Born in Newark, New Jersey, Perl was the oldest of four children: two boys and two girls. Her father, a businessman, owned a fire alarm company, and her mother was a homemaker. After growing up in Millburn, New Jersey and graduating from Millburn High School, Perl moved to Boston to attend the all-female Simmons College. [2] She graduated in 1969 with a degree in art history.

Graduate work [1]

She began graduate studies at New York University in 1971 in a Masters in Arts and Sciences program. With a curiosity for teaching and how individuals learn, she switched to the Master of Education program. She student-taught at Seward Park High School on the Lower East Side, the inspiration for the book by Bel Kaufman, Up the Down Staircase . While earning her master's degree and undergoing teacher licensure, Perl became an adjunct teacher of writing in the fall of 1971 at CUNY Hostos Community College in the South Bronx. Following the completion of her Master of Education degree in 1972, she took up a full-time position at Hostos teaching writing following the influence of Troyka & Nudelman's Steps in Composition.

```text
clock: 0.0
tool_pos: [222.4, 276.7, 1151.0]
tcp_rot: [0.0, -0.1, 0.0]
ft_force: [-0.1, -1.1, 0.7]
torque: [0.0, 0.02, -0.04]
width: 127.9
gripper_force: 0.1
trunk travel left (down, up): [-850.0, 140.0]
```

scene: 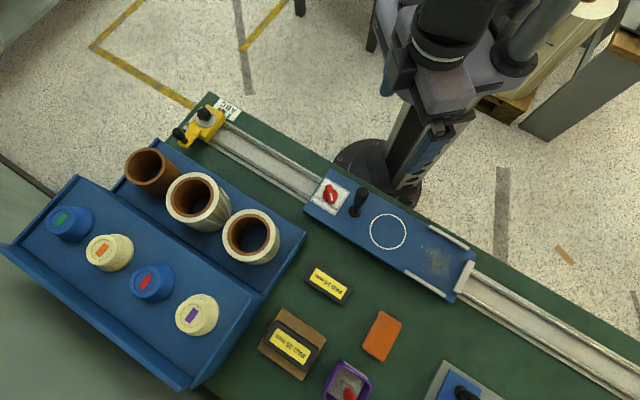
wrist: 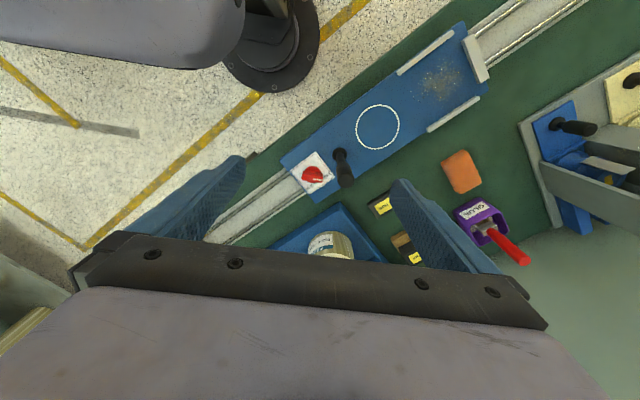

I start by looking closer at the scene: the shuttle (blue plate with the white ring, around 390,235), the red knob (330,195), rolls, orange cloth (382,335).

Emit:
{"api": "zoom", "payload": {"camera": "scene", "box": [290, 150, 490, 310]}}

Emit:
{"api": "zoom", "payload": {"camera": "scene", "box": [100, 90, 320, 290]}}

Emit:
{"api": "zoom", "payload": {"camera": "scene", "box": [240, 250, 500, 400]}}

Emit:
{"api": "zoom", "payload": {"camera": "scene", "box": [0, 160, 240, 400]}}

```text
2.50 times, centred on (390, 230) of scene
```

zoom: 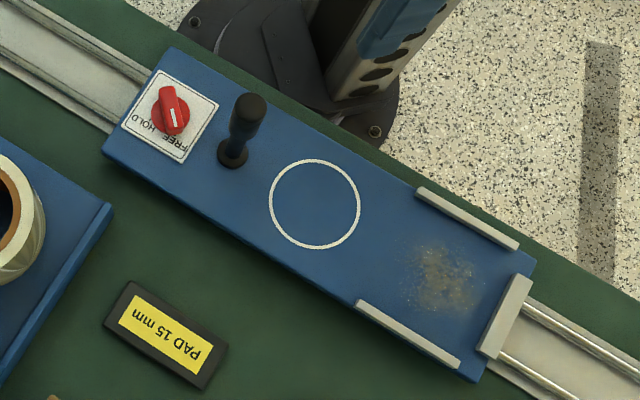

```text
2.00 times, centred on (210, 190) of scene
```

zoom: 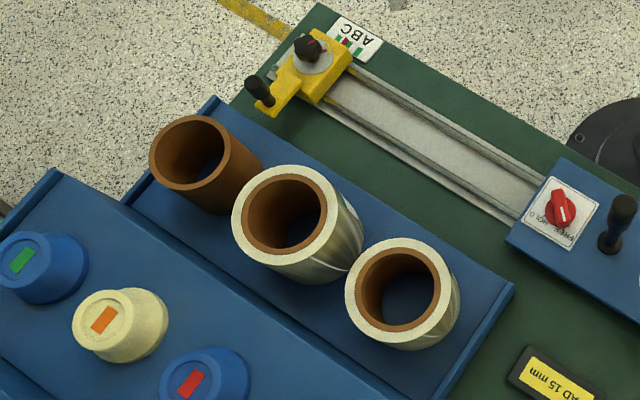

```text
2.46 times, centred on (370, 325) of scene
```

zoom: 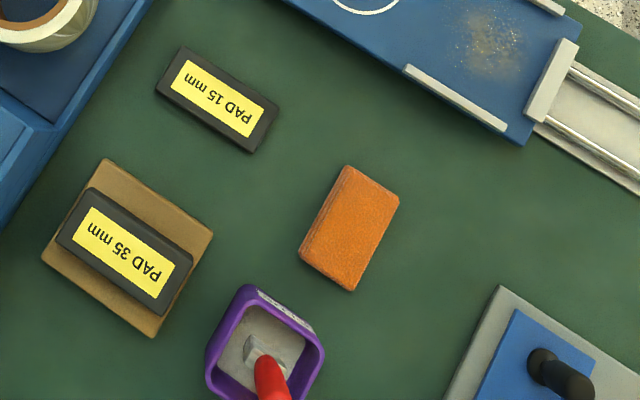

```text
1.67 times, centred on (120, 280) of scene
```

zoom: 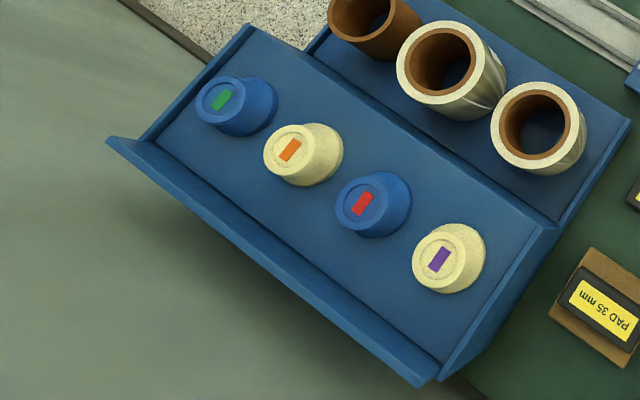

With a desire to study what she was doing in her classroom, Perl pursued a Doctorate in English Education part-time at NYU. Perl's Ph.D. program at NYU was influenced by Louise Rosenblatt and the transactional theory of reading, or how readers bring meaning to the text in front of them. Perl's dissertation, inspired by her own teaching experience and the work of composition theorist Janet Emig, consisted of a series of case studies on the writing process. From 1975 to 1978, Perl conducted her study on the writing processes of Hostos’ writers as they composed by asking students to think out loud as they wrote.

Professional career

In 1978, Perl moved to Lehman College, where she co-founded the New York City Writing Project, of which she also served as co-director, with John Brereton and Richard Sterling. [3] The project explored pedagogy as outlined by what is known today as The National Writing Project. [1] At Lehman, Perl continued to study the writing process. [1] She was involved with the Looking Both Ways Initiative from 1998 to 2006, a platform for high school and college writing teachers to discuss the teaching and assessment of writing. [4] She also spearheaded the CUNY Writing Across the Curriculum program, mandated by the CUNY Board of Trustees in 1999. [4] As Professor Emerita of English at Lehman College and director of the Ph.D. program in Composition and Rhetoric at the Graduate Center of the City University of New York, Perl's research interests include writing, teaching, creative nonfiction, ethnography, women's studies, holocaust studies, cross-cultural dialogue, urban education, collaborative projects, and writing across curriculum. [5] Along with her studies of composition theory & rhetoric, felt sense, embodied knowing, digital composing, new media, creative nonfiction, memoir, Holocaust, and genocide studies, she specializes in autobiography, biography & life-writing; composition theory & rhetoric; digital humanities, textual & media scholarship; and pedagogy. [6] In 2011, she mentored a Ph.D. student project, The Writing Studies Tree, as a faculty advisor. [7] She retired in 2016. [4]

Honors and awards

Sondra Perl has earned multiple honors and awards for her work as a professor, advocate, educator, and composition theorist. Perl is a Guggenheim Fellow and Carnegie Foundation's Professor of the Year for New York State. [5] She won the 2016 Exemplar Award from the Conference on College Composition and Communication, as well. [8] Her involvement with The Olga Lengyel Institute yielded her roles as founder and director of the Holocaust Educators Network and creator of the New York City Summer Seminar. [9]

Methods

Recursive writing process [10]

Much of Perl's work in composition theory stems from her skepticism toward the idea of the writing process as a linear procedure. Instead, Perl argues that writing is recursive, or that writers refer back to previous stages of the writing process as they progress to later stages of the process. Writers are constantly rereading their work and assessing its representation of their goals for a particular piece of writing. Perl also argues "felt sense," or the feelings and reactions surrounding the writing manifested when the writer rereads the work, inform the writing process in a way that relies on a holistic sense of the writing already present in order to move forward.

Felt sense [10] [11]

Felt sense is a sensation used by writers during the writing process that is difficult to measure. It refers to the way the words flow in a piece of writing and the feelings surrounding the reader's reception to that flow. Perl describes felt sense as the physical reactions writers experience to their writing, such as when they pause while reading their work aloud. It may also represent the experience a writer has when they interact with a topic; what comes to mind when the writer encounters a topic embodies this felt sense.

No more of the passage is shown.